::: Dataset
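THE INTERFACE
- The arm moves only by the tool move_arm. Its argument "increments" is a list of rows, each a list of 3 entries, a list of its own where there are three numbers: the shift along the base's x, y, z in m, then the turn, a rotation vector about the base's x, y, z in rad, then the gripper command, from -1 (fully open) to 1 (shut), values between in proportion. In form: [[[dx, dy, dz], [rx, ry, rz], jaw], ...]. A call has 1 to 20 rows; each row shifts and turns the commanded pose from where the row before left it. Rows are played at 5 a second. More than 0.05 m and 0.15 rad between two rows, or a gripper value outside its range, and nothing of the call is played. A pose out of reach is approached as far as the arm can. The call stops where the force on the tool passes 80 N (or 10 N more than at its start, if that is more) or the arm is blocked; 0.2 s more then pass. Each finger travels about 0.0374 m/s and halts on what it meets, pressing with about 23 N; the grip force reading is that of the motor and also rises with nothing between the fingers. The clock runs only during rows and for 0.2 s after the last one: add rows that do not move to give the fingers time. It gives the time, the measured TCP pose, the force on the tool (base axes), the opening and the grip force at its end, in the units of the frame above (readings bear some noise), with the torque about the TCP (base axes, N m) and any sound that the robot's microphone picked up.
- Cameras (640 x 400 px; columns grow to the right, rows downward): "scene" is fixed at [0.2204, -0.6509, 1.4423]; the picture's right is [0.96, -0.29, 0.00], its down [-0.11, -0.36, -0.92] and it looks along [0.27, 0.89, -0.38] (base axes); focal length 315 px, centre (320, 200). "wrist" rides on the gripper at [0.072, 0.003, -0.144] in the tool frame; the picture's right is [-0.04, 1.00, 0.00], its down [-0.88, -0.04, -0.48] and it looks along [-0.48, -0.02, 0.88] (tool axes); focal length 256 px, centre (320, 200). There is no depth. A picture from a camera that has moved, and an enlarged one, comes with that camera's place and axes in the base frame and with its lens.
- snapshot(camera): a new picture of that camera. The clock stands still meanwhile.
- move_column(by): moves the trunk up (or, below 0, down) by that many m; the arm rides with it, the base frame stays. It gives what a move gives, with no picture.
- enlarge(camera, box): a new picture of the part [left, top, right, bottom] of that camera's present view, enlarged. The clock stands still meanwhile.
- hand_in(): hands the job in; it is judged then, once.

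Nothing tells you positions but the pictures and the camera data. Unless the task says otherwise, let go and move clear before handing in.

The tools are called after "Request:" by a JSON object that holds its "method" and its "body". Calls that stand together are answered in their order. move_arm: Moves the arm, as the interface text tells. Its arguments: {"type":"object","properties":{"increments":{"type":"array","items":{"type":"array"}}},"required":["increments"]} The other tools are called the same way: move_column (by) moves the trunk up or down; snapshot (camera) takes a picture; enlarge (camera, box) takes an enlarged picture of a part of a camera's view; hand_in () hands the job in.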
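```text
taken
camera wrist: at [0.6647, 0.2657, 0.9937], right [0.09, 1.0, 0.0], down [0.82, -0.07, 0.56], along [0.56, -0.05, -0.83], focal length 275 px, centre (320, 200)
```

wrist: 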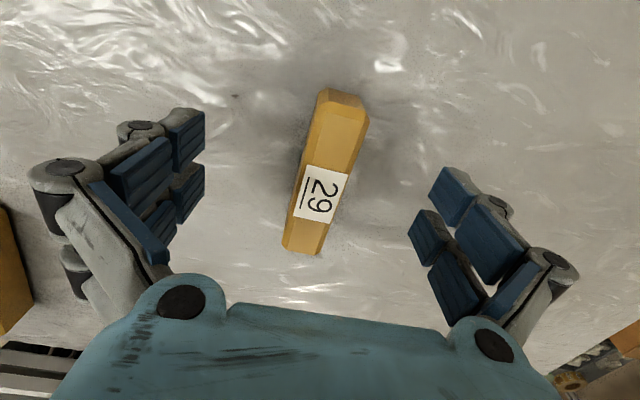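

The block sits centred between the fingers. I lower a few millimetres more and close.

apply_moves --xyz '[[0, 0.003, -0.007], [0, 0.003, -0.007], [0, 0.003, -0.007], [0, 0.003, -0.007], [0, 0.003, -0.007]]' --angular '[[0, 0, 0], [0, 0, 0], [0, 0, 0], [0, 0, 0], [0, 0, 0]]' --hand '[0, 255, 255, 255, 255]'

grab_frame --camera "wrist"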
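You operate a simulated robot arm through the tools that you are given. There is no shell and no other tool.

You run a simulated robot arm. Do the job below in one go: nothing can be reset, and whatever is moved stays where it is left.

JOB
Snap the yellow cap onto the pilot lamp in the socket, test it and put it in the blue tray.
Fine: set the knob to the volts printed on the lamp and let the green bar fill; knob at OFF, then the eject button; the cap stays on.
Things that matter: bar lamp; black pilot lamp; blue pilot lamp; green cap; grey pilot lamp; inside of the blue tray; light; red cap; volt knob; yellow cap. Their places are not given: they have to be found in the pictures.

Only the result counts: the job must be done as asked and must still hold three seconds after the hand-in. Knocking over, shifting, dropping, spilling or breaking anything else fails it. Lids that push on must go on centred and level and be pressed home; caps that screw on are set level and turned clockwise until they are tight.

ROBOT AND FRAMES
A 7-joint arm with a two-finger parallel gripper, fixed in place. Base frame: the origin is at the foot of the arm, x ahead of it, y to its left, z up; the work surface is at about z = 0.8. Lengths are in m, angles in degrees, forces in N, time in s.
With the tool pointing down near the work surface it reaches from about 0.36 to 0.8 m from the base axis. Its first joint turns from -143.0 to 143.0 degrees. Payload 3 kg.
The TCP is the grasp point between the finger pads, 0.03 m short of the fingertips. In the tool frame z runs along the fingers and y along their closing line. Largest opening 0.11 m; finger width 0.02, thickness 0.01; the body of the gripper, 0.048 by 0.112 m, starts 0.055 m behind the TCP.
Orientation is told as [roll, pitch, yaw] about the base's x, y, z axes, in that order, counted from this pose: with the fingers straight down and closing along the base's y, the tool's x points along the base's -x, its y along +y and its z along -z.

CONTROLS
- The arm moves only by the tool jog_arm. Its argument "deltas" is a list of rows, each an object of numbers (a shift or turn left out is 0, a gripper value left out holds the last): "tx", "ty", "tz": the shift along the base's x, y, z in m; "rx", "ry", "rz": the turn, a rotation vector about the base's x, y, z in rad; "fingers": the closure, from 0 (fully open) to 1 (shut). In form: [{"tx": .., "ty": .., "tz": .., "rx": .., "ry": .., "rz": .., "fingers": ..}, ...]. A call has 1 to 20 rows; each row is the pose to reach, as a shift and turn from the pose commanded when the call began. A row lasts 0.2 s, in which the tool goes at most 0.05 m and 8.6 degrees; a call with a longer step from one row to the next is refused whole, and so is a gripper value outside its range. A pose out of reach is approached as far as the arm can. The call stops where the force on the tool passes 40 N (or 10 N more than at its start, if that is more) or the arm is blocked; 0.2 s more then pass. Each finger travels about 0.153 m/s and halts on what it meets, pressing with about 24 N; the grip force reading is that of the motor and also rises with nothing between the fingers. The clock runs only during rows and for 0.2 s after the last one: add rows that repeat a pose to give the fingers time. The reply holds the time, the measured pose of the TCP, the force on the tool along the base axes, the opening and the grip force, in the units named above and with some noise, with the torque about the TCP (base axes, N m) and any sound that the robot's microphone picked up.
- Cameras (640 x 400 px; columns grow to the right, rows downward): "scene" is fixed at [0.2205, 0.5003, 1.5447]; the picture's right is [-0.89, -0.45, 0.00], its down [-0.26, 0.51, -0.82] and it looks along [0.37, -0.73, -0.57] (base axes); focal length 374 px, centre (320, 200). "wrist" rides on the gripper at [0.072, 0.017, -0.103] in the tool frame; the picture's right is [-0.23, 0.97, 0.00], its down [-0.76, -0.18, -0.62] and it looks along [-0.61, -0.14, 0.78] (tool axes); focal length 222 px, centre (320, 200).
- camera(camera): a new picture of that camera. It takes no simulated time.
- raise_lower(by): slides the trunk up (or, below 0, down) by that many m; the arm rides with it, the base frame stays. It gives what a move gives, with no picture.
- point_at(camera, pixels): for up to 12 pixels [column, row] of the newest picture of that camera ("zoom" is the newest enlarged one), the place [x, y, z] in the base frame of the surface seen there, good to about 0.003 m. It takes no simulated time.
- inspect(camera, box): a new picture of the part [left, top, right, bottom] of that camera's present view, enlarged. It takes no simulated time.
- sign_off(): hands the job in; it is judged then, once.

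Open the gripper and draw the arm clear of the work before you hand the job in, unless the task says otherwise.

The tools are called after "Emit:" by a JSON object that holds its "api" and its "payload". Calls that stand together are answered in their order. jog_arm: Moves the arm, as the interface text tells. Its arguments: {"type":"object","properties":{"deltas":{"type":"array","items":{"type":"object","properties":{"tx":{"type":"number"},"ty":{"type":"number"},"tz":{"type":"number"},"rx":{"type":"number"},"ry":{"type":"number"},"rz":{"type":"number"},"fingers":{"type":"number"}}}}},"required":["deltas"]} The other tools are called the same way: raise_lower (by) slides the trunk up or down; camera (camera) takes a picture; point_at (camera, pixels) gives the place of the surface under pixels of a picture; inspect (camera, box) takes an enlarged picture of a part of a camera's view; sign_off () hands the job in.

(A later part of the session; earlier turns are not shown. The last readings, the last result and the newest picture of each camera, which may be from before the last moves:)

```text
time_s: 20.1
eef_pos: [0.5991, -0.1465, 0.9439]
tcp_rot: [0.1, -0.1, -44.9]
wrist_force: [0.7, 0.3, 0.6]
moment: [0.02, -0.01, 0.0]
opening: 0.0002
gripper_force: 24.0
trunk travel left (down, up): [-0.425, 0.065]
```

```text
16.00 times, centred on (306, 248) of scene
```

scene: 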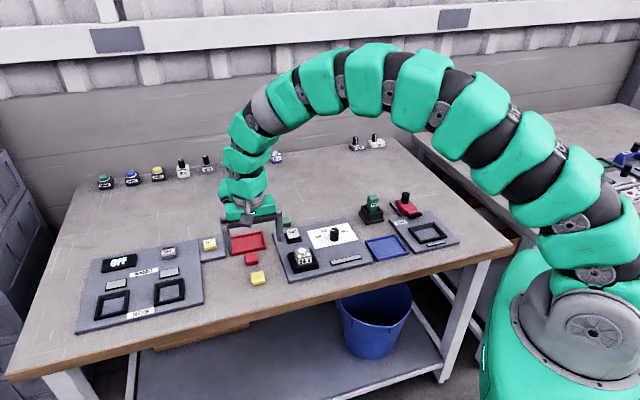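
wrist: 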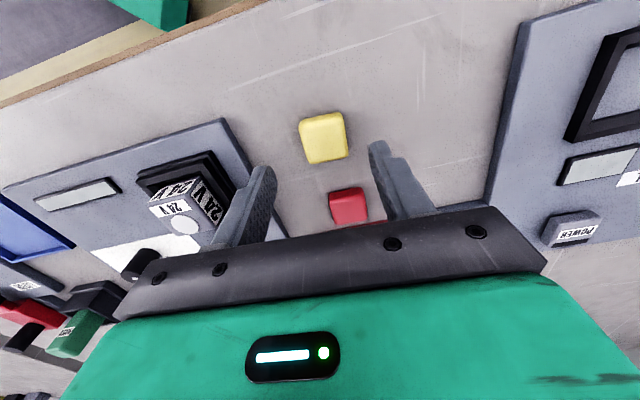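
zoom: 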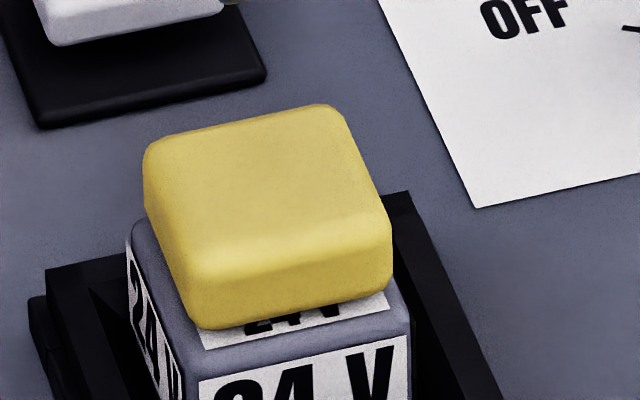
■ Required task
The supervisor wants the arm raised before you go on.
::::::
Reproduce the entire passage provided without changes.
::: Passage provided
A shell type element was selected for the model due to increased numerical efficiency with sufficient accuracy to predict global responses. The Abaqus S4R element is a four-node, stress/displacement shell element with large-displacement and reduced integration capabilities.
All material properties were modeled using a conventional plasticity model (von Mises) with isotropic hardening. Material stress-strain data was characterized by fitting experimental, uniaxial test results to the Ramberg-Osgood equation.
Pipe ovalizations were also introduced into all models to simulate actual diameter imperfections, and to provide a trigger for buckling failure mode. This was done during model generation by pre-defining ovalities at various locations in the pipe model.
::::::
■ Written solution
A shell type element was selected for the model due to increased numerical efficiency with sufficient accuracy to predict global responses. The Abaqus S4R element is a four-node, stress/displacement shell element with large-displacement and reduced integration capabilities.
All material properties were modeled using a conventional plasticity model (von Mises) with isotropic hardening. Material stress-strain data was characterized by fitting experimental, uniaxial test results to the Ramberg-Osgood equation.
Pipe ovalizations were also introduced into all models to simulate actual diameter imperfections, and to provide a trigger for buckling failure mode. This was done during model generation by pre-defining ovalities at various locations in the pipe model.